You might be tempted to say that Canadian taxpayers are, in effect, subsidizing Toyota’s move by paying for health coverage. But that’s not right, even aside from the fact that Canada’s health care system has far lower costs per person than the American system, with its huge administrative expenses. In fact, U.S. taxpayers, not Canadians, will be hurt by the northward movement of auto jobs.

To see why, bear in mind that in the long run decisions like Toyota’s probably won’t affect the overall number of jobs in either the United States or Canada. But the result of international competition will be to give Canada more jobs in industries like autos, which pay health benefits to their U.S. workers, and fewer jobs in industries that don’t provide those benefits. In the U.S. the effect will be just the reverse: fewer jobs with benefits, more jobs without.

So what’s the impact on taxpayers? In Canada, there’s no impact at all: since all Canadians get government-provided health insurance in any case, the additional auto jobs won’t increase government spending.

But U.S. taxpayers will suffer, because the general public ends up picking up much of the cost of health care for workers who don’t get insurance through their jobs. Some uninsured workers and their families end up on Medicaid. Others end up depending on emergency rooms, which are heavily subsidized by taxpayers.

Funny, isn’t it? Pundits tell us that the welfare state is doomed by globalization, that programs like national health insurance have become unsustainable. But Canada’s universal health insurance system is handling international competition just fine. It’s our own system, which penalizes companies that treat their workers well, that’s in trouble.

I’m sure that some readers will respond to everything I’ve just said by asking why, if the Canadians are so smart, they aren’t richer. But I’ll have to leave the issue of America’s comparative economic performance for another day.

For now, let me just point out that treating people decently is sometimes a competitive advantage. In America, basic health insurance is a privilege; in Canada, it’s a right. And in the auto industry, at least, the good jobs are heading north.

Toyota has been investing in Canada since 1988. This doesn’t strike me as news. Its also not surprising that he leaves out the fact that Toyota announced in May they’ll be increasing their investment in Kentucky to build hybrid vehicles. There’s also a new facility in Texas slated to begin production in 2006.

Now Toyota executives might very well be disappointed in the quality of the workforce in the U.S. vs. Canada. What’s Krugman’s solution? Spend more money on education.

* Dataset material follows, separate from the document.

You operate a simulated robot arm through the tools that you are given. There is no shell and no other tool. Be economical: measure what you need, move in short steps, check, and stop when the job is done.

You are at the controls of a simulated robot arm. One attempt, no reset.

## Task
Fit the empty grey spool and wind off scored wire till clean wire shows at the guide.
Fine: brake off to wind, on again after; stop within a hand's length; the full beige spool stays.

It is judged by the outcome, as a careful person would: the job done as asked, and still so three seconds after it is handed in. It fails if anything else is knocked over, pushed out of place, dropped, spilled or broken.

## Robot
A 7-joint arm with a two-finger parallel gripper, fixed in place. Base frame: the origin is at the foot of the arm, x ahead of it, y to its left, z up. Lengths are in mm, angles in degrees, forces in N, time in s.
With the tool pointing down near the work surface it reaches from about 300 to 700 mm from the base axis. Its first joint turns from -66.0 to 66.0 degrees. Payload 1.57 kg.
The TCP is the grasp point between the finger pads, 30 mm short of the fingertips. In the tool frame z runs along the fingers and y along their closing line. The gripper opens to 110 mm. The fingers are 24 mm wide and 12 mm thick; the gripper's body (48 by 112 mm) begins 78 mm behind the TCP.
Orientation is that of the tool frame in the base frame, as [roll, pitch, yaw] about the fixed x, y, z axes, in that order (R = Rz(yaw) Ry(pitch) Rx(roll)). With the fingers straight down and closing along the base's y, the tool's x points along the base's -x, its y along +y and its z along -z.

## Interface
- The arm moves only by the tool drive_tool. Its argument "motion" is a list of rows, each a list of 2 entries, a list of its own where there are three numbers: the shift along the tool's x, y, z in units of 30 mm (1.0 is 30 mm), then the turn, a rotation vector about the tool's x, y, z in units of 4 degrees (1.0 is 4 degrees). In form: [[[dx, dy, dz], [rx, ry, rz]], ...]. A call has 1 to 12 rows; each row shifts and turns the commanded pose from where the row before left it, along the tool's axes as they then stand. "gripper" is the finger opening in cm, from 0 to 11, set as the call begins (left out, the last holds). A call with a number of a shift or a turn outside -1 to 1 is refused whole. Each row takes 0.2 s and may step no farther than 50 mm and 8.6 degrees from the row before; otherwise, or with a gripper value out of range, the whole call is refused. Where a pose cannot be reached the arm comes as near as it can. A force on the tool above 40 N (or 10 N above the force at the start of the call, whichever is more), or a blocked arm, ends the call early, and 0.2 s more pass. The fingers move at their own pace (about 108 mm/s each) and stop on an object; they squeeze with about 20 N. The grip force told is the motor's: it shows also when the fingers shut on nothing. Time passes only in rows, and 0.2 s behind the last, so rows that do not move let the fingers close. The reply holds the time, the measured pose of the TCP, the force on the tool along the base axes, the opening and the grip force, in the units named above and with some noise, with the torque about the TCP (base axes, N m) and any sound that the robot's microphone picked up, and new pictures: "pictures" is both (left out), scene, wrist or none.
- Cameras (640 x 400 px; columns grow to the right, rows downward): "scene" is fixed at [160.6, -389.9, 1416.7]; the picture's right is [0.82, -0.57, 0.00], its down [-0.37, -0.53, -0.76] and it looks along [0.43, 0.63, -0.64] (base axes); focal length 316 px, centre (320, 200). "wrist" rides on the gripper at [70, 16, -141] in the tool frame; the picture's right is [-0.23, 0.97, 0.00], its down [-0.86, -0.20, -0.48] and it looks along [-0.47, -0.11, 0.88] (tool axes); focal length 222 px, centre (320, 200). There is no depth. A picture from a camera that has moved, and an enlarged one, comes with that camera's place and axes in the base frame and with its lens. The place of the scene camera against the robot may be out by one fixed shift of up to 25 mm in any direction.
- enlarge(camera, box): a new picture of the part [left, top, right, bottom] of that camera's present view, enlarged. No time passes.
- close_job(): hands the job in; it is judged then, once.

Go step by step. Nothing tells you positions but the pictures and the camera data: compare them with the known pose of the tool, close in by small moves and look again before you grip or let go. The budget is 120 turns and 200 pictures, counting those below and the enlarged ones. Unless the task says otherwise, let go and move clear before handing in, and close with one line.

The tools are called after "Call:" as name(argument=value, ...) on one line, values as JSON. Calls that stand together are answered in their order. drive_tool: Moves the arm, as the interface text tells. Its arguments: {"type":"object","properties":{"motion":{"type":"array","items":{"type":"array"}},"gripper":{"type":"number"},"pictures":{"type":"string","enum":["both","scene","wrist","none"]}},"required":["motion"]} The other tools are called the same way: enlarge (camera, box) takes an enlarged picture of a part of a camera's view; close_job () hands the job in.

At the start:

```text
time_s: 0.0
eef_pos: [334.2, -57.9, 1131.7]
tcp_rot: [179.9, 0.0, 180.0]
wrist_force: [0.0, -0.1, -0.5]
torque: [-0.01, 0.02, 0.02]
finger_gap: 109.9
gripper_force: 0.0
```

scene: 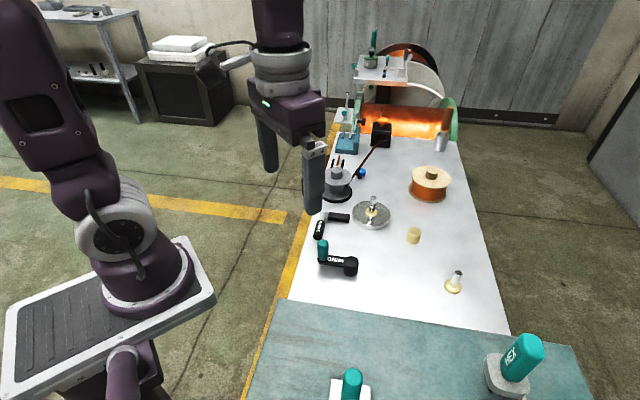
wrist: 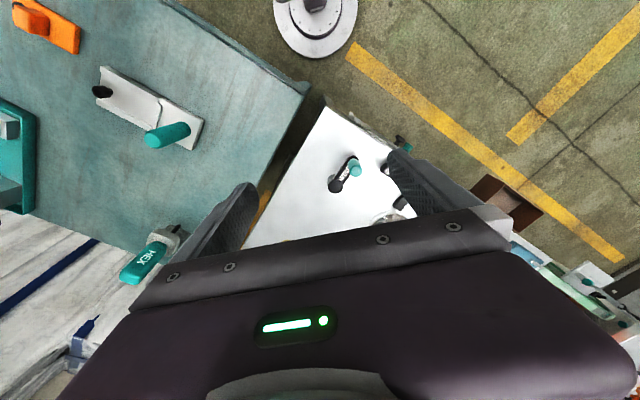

I’m not buying it. Today the NY Post had an article on a Dept. of Education report that spending doesn’t correlate well with student performance at all. According to the O.E.C.D., the U.S. spends the third highest amount per student on secondary education behind only Austria and Switzerland (roughly $7700 student/year). Yet our test scores continually lag other nations which spend considerably less. How does increasing government expenditures in the this area solve the causes of this discrepancy?

And at the risk of blowing this up into a healthcare reform thread, Krugman bemoans how taxpayers will be hurt by subsidizing these uninsured workers without acknowledging that if the U.S. were to adopt a single-payer healthcare system taxpayers will not just be picking up the check for these workers but for everyone else as well.

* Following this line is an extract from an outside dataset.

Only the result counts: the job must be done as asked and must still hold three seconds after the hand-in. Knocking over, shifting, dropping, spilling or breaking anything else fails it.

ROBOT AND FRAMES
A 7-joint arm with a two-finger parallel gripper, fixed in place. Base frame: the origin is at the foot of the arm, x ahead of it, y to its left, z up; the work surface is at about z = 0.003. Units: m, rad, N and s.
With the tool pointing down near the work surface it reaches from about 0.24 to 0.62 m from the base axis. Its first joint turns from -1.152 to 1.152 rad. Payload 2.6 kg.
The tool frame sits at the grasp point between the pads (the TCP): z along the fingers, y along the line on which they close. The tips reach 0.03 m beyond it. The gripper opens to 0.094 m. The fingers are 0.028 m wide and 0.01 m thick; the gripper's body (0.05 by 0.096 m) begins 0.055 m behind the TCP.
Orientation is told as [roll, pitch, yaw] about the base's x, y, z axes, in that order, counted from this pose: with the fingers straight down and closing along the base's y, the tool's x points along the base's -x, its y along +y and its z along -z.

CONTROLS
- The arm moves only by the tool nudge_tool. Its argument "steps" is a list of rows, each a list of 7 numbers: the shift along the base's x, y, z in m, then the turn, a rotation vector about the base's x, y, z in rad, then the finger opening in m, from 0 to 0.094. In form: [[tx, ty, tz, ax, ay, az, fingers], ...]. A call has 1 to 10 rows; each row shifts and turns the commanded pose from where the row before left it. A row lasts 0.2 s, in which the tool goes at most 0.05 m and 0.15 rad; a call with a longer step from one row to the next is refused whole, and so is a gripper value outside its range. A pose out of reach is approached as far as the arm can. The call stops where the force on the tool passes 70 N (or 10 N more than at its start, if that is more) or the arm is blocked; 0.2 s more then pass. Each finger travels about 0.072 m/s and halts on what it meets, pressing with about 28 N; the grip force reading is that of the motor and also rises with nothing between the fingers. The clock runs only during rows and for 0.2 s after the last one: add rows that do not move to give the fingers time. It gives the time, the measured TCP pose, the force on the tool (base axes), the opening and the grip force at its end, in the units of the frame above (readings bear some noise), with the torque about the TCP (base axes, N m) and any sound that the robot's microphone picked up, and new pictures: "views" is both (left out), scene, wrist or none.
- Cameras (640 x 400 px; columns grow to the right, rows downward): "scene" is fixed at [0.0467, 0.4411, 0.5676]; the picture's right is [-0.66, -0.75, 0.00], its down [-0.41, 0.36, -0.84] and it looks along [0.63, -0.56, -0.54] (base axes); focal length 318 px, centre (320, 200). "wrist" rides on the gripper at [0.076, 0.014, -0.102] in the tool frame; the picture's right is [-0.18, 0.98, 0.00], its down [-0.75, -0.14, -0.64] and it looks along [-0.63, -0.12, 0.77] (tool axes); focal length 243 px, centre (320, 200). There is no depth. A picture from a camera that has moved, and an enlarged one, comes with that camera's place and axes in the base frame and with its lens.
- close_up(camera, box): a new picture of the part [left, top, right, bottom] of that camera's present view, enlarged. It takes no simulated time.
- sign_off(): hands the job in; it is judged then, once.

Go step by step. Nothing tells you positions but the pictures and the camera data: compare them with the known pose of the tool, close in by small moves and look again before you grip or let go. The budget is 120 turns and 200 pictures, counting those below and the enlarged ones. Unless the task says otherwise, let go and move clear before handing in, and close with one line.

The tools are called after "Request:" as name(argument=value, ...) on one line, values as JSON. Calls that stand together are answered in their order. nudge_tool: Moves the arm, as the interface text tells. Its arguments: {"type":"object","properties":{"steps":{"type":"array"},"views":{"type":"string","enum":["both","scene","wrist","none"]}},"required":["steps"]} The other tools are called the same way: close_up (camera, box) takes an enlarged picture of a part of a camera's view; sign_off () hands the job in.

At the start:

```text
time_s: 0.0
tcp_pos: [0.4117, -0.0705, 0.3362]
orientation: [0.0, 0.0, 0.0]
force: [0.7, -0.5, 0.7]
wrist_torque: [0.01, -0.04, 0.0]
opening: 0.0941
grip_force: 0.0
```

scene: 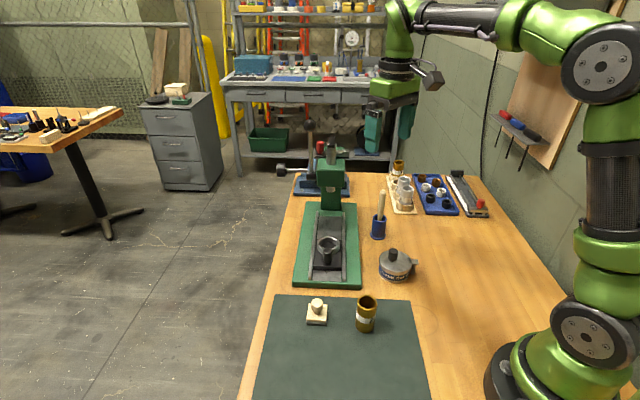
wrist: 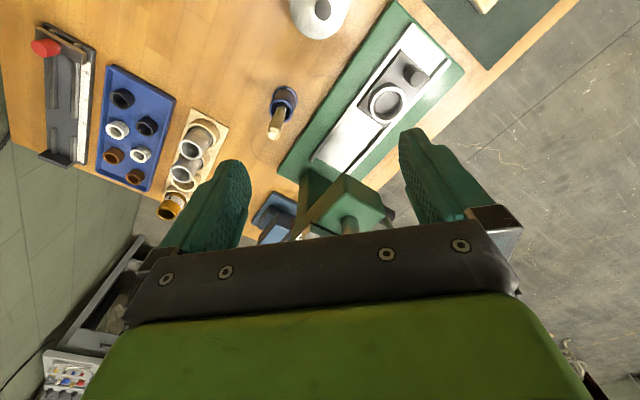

Is this the same Toyota that is running commercials bragging about having 200,000 US workers in various plants in the US?

I think all the plants are in the red states. Correct me if I am wrong. I doubt any blue state even made the top 10 list.

We lost a competition to Canada. Too bad, but we win most of them. US and Canada auto manufacturing is very tightly integrated. I would expect a large player like Japan to have bets in both countries.

How come I don’t hear Krugman commenting on the terrible US economy any more?

This is just a left-wing dude trying to use a story about Toyota to bash the right. This article has nothing to do with Toyota, the economy, or anything really.